___ Given text ___
By Kanoko Matsuyama
Nov. 20 (Bloomberg) -- A spray-on treatment for premature ejaculation may help sufferers prolong sexual intercourse by as much as five times, doctors found.
The drug, which works by numbing the penis before sex, delayed orgasm by an average of 108 seconds, according to a study presented at a medical meeting in San Diego yesterday. The trial, involving 256 men in the U.S., Canada and Poland, found the treatment improved the sexual satisfaction of both patients and partners while causing no serious side effects.
The product incorporates two local anesthetics in an aerosol applied to the tip of the penis, according to Shionogi & Co., its Osaka, Japan-based developer. It aims to treat a sexual dysfunction affecting as many as a third of American men aged 18 to 59 years, Shionogi’s Sciele Pharma Inc. unit said in a statement. Johnson & Johnson said in February it won approval in Sweden and Finland for the first prescription pill to treat the problem, three years after U.S. regulators rejected the drug.
___
Stated exercise:
How does the given text go on? Write the next part.
___ Collected data ___
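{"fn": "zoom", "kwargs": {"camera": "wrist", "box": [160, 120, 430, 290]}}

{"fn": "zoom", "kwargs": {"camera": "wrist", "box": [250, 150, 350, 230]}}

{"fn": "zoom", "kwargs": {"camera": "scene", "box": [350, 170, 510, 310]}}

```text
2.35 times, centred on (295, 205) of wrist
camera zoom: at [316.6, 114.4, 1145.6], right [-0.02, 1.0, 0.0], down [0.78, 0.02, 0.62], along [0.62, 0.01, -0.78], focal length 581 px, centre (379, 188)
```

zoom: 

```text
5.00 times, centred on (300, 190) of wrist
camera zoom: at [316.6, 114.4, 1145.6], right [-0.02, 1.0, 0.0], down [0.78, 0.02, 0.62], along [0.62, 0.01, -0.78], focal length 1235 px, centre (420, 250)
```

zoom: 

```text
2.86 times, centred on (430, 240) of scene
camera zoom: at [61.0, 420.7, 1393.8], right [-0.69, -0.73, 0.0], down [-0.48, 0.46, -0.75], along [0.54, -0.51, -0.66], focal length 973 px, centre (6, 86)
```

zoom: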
___
Result of the task:
“Premature ejaculation can have a powerful negative impact on the emotional and sexual lives of men and their partners,” Stanley E. Althof, executive director of the Center for Marital and Sexual Health of South Florida, said in the statement. Shionogi’s results “seem to be a step in the right direction.”
Premature ejaculation is defined by the International Society for Sexual Medicine as the inability to delay ejaculation for more than 1 minute after vaginal penetration.
Patients taking Shionogi’s compound, called PSD502, took an average of 2.6 minutes to reach ejaculation, compared with 0.8 minute for those given a placebo, according to the results of the study presented yesterday at the annual meeting of the Sexual Medicine Society of North America Inc.
Sciele said in May it would prepare to submit the treatment for regulatory review in the first half of 2010.
Shionogi shares advanced 0.6 percent to 1,838 yen on the Tokyo Stock Exchange today, while Japan’s Topix Pharmaceutical Index, which tracks 33 of the country’s drugmakers, declined 0.6 percent.